Written tasks:
A – Take the text segment and repeat only what runs from "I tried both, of" through "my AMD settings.".
B – Write what comes next in the text segment.

--- Text segment ---

Rather than doing those 8 “clear” passes at the top of your frame “every frame” to seed the stencil buffer values…

What you might do instead is, on init, just do these 8 stencil “clear” passes in some saved stencil buffer (e.g. to an MSAA renderbuffer or MSAA texture attached to FBO #1). And then at the start of each frame, just copy that saved stencil buffer over to the stencil buffer for the FBO (call this FBO #2) that you’re rendering to this frame to initialize it. This should at least reduce those 8 fullscreen write passes every frame down to 1 pass.

For best perf, you may want to make the internal format of this saved renderbuffer or texture GL_DEPTH24_STENCIL8, as that tends to be accelerated.

There are a couple ways you can do this copy, glBlitFramebuffer() being one of them. Just use the method that’s fastest on your GPU+driver.

I really appreciate your answer, thanks.

I tried both, of course I obtain better performance but due to my application purpose I cannot reduce the resolution and with only 2 MSAA samples I loose important “transparent” fragments.
I know, it’s a trade off between performance and quality :frowning:

Yes, I always test my application with High Performance in my AMD settings.

Interesting update.

--- Source material ---

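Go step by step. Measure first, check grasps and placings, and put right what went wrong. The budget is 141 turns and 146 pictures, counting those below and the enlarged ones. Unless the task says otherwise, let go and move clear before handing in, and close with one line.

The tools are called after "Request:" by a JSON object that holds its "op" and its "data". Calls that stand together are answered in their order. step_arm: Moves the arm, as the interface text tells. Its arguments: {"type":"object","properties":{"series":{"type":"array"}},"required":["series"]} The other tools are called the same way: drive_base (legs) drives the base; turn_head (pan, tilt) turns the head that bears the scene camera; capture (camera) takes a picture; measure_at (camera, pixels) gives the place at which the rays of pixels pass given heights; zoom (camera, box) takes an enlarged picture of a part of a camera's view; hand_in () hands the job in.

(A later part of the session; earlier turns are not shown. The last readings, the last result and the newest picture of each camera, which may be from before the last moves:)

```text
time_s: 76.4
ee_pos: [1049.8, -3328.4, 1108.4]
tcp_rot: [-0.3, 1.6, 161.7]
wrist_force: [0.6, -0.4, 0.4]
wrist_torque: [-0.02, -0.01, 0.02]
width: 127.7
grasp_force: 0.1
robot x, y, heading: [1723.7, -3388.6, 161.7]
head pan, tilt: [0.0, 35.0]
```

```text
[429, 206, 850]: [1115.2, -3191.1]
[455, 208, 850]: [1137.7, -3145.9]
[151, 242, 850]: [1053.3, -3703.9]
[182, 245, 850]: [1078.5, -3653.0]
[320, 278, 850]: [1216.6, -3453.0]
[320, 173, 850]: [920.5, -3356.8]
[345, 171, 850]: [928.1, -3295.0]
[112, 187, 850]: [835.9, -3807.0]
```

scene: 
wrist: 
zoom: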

---

Exercise responses:
A –
I tried both, of course I obtain better performance but due to my application purpose I cannot reduce the resolution and with only 2 MSAA samples I loose important “transparent” fragments.
I know, it’s a trade off between performance and quality :frowning:

Yes, I always test my application with High Performance in my AMD settings.

B –
For sure MSAA is slowing down my application but I found out that also texelFetch instruction in my fragment shader has responsibility in it:

uniform sampler2DMS depth;
vec4 c0 = texelFetch(depth, ivec2(TexCoords * texSize), 0);  //  subsample 0

sampler2DMS depth is coming from my FBO and it is created as:

GLuint m_nDepthId;
glGenTextures(1, &m_nDepthId);
glBindTexture(GL_TEXTURE_2D_MULTISAMPLE, m_nDepthId);
glTexImage2DMultisample(GL_TEXTURE_2D_MULTISAMPLE, 8, GL_DEPTH24_STENCIL8, m_nWidth, m_nHeight, GL_TRUE);
glFramebufferTexture2D(GL_FRAMEBUFFER, GL_DEPTH_STENCIL_ATTACHMENT, GL_TEXTURE_2D_MULTISAMPLE, m_nDepthId, 0);//here I add the multisample depth-stencil to my FBO and the FBO is completed successfully

I think texelFetch is performing a conversion from the internal depth-stencil format to vec4.
In fact if I perform the same texelFetch but for “normal” sampler2DMS texture, with rgba format, I obtain improvements.

Yes, this is really interesting, thanks. I will try it for sure.
Silly, question, I don’t understand if it is possible to use glBlitFramebuffer operation also for MSAA stencil. Can you clarify the this operation for MSAA or add other methods that I can test?
Thanks :smiley:

Sure. Something like:

glBindFramebuffer( GL_READ_FRAMEBUFFER, fbo1 );
glBindFramebuffer( GL_DRAW_FRAMEBUFFER, fbo2 );
glBlitFrameBuffer( 0,0,w,y, 0,0,w,h, 
                   GL_NEAREST );

As I recall, you can copy from MSAA to MSAA so long as the formats match and the src and dest rectangles are the same size. But I’ve not actually tried that. See Framebuffer#Blitting in the OpenGL wiki.

Alternatively, you can use glBlitNamedFramebuffer() (from DSA). This avoids having to explicitly bind the framebuffers to the context to do the blit.

Also, you might check out glCopyImageSubData() for an alternate copy method. I haven’t dug into it to be sure it supports MSAA and/or depth+stencil formats, but it might. If it does, it may not be as efficient as it supports format conversions between the source and dest internal formats if they differ. However, there may be a fast path provided for when the formats match.

Those are just two ideas.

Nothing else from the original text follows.